▶ Task set
(1) Give the stretch of the provided text that starts with "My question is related" and ends with "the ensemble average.", unchanged.
(2) Extend the provided text, starting right after its last sentence.

>> BEGIN Provided text

My question is related to Chapter 3 of Prof. Yvan Velenik's book "Statistical Mechanics of Lattice Systems: a Concrete Mathematical Introduction".

For an Ising model defined on a finite volume $\Lambda \subset {Z^d}$, $Z^d$ is d-dimensional cubic lattice, the magnetization density $m_\Lambda ^\# (\beta ,h)$ is $$m_\Lambda ^\# (\beta ,h)\mathop \equiv \limits^{{\rm{ def }}} \left\langle {\frac{1}{{|\Lambda |}}\sum\limits_{i \in \Lambda } {{\sigma _i}} } \right\rangle _{\Lambda ;\beta ,h}^\#$$

Here '#' denotes the boundary condition, $h$ is the external magnetic field, $|\Lambda |$ is the number of lattice points in $\Lambda$ and ${\sigma _i}$ is the spin on point $i$, $\left\langle {} \right\rangle _{\Lambda ;\beta ,h}^\#$ is the ensemble average.

In finite system, $m_\Lambda ^\# (\beta ,h)$ should be a real analytic function and it is an odd function with respect to $h$. Therefore, no net manetization density at $h=0$.

My question is dose the above statement also holds for $m_\Lambda ^ + (\beta ,h)$, that is with the + boundary condition. As can be proved (page 106), $$\left\langle {{\sigma _0}} \right\rangle _{\beta ,h}^ + \le m_\Lambda ^ + (\beta ,h)$$
where $\left\langle {} \right\rangle _{\beta ,h}^ + $ is an infinite-volume Gibbs state with + boundary conddition. When $\beta$ is large, such that we have spontaneous symmetry breaking, $\left\langle {{\sigma _0}} \right\rangle _{\beta ,0}^ + > 0$. Does that mean we have $$m_\Lambda ^ + (\beta ,0)>0$$ that is spontaneous magnetization density in finite system with + boundary condition at $h=0$?

From another angle, $m_\Lambda ^\# (\beta ,0)=0$ can be seen from $m_\Lambda ^\# (\beta ,h) = - \frac{1}{{|\Lambda |}}\frac{{\partial F_\Lambda ^\# (\beta ,h)}}{{\partial h}}$, where $F$ is the Helmholtz free energy. (In the book, $\psi$ page 83 is used instead of $F$. I think they give the same result) Since, $F_\Lambda ^\# (\beta ,h)$ is an even function of $h$, $m_\Lambda ^\# (\beta ,h)$ is odd which certainly gives $m_\Lambda ^\# (\beta ,0)=0$.

But for $F_\Lambda ^ + (\beta ,h)$, what we have is $F_\Lambda ^ + (\beta ,h) = F_\Lambda ^ - (\beta , - h)$. $F_\Lambda ^ + (\beta ,h)$ is not an even function itself.

In my opinion, does that because the system with + boundary condition does not corresponds to real system. We use + boundary condition just to mimic the effect of an external magnetic field which will reduce the probability of microstates with - spins. And that is the basic idea of symmetry breaking. Actually, in finite system with + bondary condition, we truely have the fact that probability of + spins is larger than that of - spin.

>> END Provided text
>> BEGIN Provided material

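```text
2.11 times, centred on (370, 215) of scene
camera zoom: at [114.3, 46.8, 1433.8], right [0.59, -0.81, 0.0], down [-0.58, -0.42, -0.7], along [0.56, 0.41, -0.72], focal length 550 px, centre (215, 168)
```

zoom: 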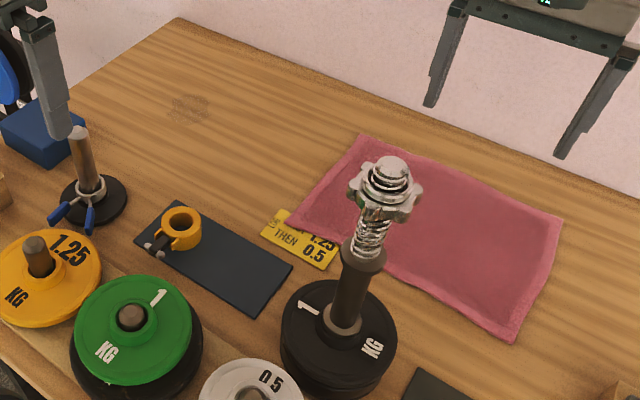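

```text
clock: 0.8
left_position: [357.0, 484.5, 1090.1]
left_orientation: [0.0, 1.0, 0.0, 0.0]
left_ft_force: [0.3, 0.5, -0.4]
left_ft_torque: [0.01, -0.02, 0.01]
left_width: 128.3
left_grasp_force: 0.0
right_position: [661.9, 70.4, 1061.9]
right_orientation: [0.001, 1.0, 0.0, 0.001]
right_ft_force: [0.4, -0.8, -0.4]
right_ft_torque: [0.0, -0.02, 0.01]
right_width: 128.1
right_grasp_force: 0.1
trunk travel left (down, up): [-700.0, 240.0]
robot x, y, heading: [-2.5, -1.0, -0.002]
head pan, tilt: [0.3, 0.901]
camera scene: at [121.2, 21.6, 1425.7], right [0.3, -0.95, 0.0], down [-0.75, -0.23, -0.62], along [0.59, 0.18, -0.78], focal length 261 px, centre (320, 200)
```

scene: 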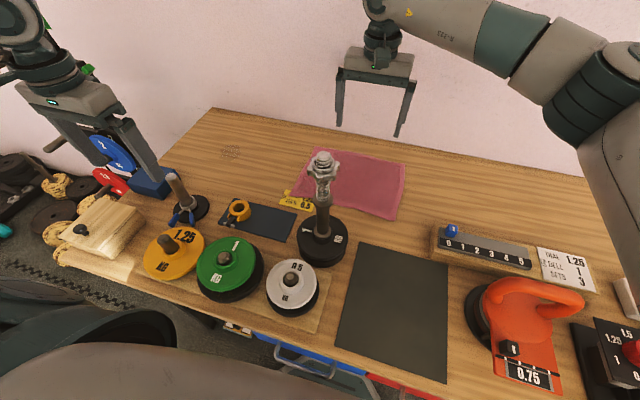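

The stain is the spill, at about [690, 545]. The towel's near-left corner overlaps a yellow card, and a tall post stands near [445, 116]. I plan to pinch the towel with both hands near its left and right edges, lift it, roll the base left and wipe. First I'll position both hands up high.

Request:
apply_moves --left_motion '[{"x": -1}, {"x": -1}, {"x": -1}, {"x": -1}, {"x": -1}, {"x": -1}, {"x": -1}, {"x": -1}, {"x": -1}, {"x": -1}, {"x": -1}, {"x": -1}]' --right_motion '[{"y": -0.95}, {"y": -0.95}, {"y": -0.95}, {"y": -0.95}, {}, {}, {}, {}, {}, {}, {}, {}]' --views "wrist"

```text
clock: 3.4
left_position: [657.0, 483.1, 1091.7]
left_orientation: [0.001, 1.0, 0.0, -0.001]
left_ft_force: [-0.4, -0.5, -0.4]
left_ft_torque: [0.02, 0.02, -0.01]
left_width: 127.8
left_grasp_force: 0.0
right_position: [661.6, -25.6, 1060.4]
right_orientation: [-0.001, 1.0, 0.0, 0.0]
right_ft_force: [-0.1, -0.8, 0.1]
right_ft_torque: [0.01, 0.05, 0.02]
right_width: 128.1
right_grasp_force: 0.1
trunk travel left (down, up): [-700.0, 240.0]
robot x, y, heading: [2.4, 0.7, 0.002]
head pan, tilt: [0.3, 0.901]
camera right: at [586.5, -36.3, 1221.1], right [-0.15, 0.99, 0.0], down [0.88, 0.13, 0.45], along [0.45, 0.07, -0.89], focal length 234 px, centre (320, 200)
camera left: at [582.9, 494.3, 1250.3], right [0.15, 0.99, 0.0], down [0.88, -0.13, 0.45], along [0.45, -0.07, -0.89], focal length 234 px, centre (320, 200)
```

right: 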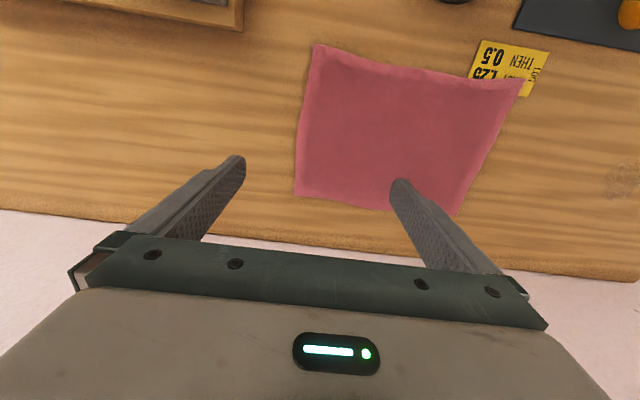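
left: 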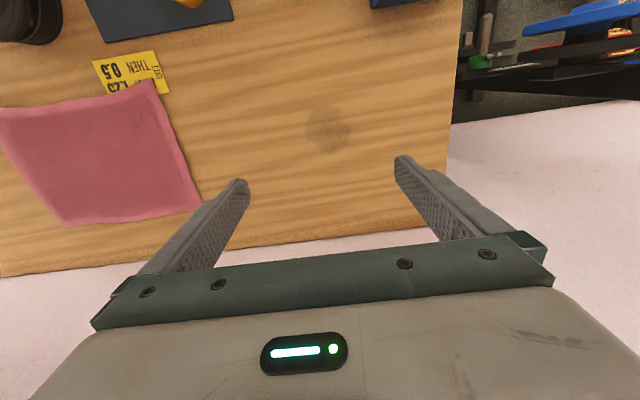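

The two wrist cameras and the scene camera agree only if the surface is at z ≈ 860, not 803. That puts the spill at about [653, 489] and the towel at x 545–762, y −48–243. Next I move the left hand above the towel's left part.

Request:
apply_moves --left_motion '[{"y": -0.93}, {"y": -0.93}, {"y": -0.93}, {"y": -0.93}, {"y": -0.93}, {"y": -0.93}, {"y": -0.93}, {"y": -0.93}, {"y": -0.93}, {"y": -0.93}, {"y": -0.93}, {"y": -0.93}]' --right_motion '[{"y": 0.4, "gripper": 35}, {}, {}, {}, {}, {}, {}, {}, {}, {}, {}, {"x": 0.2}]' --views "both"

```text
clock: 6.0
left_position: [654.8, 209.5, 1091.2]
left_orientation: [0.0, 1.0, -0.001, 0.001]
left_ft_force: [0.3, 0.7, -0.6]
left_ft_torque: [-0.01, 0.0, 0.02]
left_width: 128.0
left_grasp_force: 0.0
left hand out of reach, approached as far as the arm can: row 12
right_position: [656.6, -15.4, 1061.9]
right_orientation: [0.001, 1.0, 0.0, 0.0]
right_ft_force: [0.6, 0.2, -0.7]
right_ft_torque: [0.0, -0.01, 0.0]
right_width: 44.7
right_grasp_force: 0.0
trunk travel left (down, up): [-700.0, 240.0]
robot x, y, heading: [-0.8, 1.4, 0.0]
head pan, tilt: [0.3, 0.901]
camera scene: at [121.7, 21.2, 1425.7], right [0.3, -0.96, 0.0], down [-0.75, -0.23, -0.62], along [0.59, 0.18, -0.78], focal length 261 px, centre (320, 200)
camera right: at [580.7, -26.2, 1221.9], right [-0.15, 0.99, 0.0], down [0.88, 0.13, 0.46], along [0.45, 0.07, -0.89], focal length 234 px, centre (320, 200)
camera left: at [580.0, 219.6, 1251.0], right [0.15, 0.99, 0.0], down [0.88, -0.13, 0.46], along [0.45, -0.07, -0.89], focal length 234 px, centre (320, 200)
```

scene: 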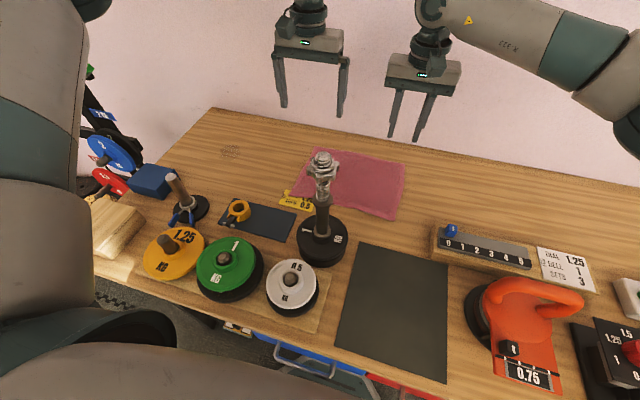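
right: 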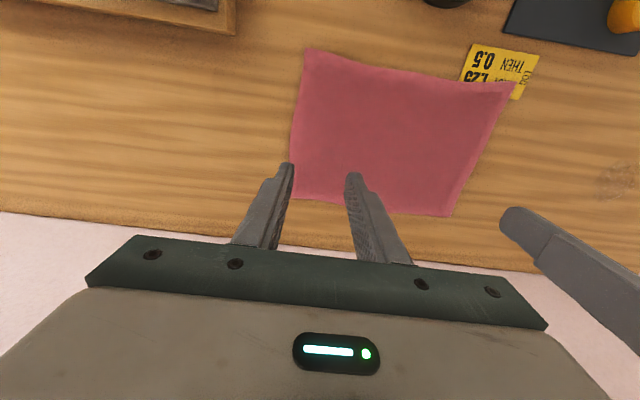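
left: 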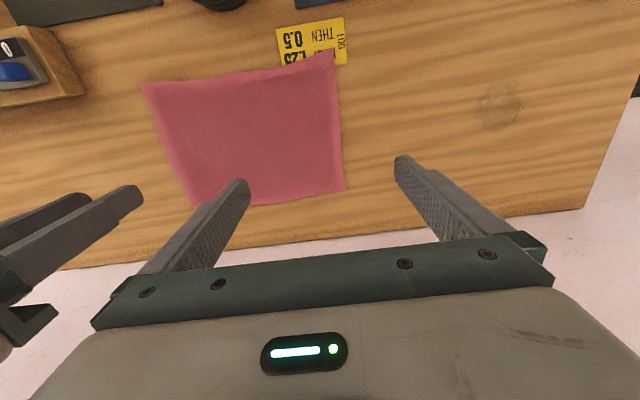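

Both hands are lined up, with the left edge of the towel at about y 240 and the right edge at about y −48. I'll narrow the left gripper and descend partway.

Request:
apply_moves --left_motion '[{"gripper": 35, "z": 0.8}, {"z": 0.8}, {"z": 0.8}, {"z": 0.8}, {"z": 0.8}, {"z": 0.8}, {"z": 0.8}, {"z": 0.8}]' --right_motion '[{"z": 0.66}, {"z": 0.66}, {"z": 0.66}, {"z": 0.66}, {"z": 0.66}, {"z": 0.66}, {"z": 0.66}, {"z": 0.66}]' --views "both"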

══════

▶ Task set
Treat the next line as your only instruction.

>> END Provided material

▶ Exercise results
(1)
My question is related to Chapter 3 of Prof. Yvan Velenik's book "Statistical Mechanics of Lattice Systems: a Concrete Mathematical Introduction".

For an Ising model defined on a finite volume $\Lambda \subset {Z^d}$, $Z^d$ is d-dimensional cubic lattice, the magnetization density $m_\Lambda ^\# (\beta ,h)$ is $$m_\Lambda ^\# (\beta ,h)\mathop \equiv \limits^{{\rm{ def }}} \left\langle {\frac{1}{{|\Lambda |}}\sum\limits_{i \in \Lambda } {{\sigma _i}} } \right\rangle _{\Lambda ;\beta ,h}^\#$$

Here '#' denotes the boundary condition, $h$ is the external magnetic field, $|\Lambda |$ is the number of lattice points in $\Lambda$ and ${\sigma _i}$ is the spin on point $i$, $\left\langle {} \right\rangle _{\Lambda ;\beta ,h}^\#$ is the ensemble average.

(2)
I wonder if I got something wrong.

  • $\begingroup$ To tell the truth I can't understand the 5th equation on page 106. Nor how from the monotonicity of the free energy deduce a monotonicity of its derivative (the magnetization). I haven't thought long about it but I don't think the finite size magnetization with whatsoever BC can be non-analytic. $\endgroup$
    – lcv
    Jan 30, 2020 at 14:22
  • $\begingroup$ @lcv Thanks for your reply! Do you mean the equantion $\left\langle {{\sigma _0}} \right\rangle _{\beta ,h}^ + \le m_\Lambda ^ + (\beta ,h)$, It is a consequce of lemma 3.22 on page 99. Like I said, + BC mimic a external magnetic field which becomes weak as the system grows (when the system goes to infinity, the effect of BC should be eliminishes). Therefore, as systems grows, the probability of having + spins should decreases. That equation is a natural results of this as the magnetization density increases monotonically with the probability of + spin. $\endgroup$
    – FaDA
    Jan 30, 2020 at 15:19
  • $\begingroup$ Yes I mean that equation. I haven't looked too carefully but I couldn't figure out why lemma 3.22 (monotonicity of free energy in the size) implies the same result for the magnetization. $\endgroup$
    – lcv
    Jan 30, 2020 at 15:43
  • $\begingroup$ @lcv: Lemma 3.22 is about expectation of arbitrary nondecreasing local functions. It is not about the free energy. $\endgroup$ Jan 30, 2020 at 15:44
  • $\begingroup$ These results are consequences of correlation inequalities (mainly FKG), but they are also intuitive: a nondecreasing function (say the spin at a particular site) will tend to take larger values on the average, if you force spins in the vicinity of its support to be equal to $+1$. Indeed, $+$ spins "attract" each other and this raises the average value of spins, which in turns increases the average value of the function. $\endgroup$ Jan 30, 2020 at 15:48

1 Answer 1


About symmetry breaking

Some remarks that may clarify some of your misconceptions:

  • The finite-volume magnetization density $m_\Lambda^\#(\beta,h)$ is not odd in $h$ in general. Only the limiting quantity (as $\Lambda\uparrow\mathbb{Z}^d$) is odd. Exceptions for which the result does hold for finite systems are the cases of free and periodic boundary conditions.
  • In particular, it is not true, in general, that $m_\Lambda^\#(\beta,0) = 0$.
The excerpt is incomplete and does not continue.